A Trip to Salem, Mass.

· The coolest and witchiest city there is. ·

August 18, 2016 2 Comments

A beautiful trip to Salem, Mass.


Salem, Mass is a beautiful coastal city located in the northern county of Essex.
Steeped in rich history of being one of the puritanical seaports of its day, it is perhaps best known for the 1692 witch trials. During these trials mass hysteria was born out of fear of witches  and them cavorting with the devil to afflict the innocent God fearing citizens of the town. The fear the supernatural affected everyone and once you were accused of witchcraft then you really didn’t have much hope from there.

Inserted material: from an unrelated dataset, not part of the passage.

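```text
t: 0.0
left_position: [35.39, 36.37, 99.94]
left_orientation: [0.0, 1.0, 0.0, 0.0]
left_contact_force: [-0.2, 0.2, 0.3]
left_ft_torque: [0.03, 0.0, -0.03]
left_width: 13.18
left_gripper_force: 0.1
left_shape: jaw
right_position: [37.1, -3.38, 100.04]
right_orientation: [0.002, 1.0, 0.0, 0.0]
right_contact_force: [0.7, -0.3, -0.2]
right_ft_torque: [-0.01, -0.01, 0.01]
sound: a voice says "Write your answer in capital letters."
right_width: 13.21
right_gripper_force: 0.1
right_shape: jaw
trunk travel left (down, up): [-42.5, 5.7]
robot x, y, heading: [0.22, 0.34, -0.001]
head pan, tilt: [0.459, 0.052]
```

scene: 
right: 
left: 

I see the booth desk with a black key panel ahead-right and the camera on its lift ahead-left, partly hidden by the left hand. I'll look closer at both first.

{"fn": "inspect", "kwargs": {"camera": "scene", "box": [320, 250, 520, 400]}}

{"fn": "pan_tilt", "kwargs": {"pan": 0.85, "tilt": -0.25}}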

In the end 20 people where accused of witchcraft, taken to trail, persecuted and executed. All mostly from hanging a few died in jail and one person was crushed by rocks. I didn’t quite know what to expect from a city with such an interesting history. I didn’t know if they would treat their history as just that, history.  Would it be relegated to museums and books only? Would people be so annoyed talking about it that they just wouldn’t anymore?

Though to my surprise and shear delight, not only does the city acknowledge their history but they embrace it in the best way possible! Everywhere you turned where logos of witches, witches on brooms, witch hats, black cats and tattoo parlors ready to give you the best witchy tattoo. It was like stepping into a world of Harry Potter but for witch fans. (Squeee!)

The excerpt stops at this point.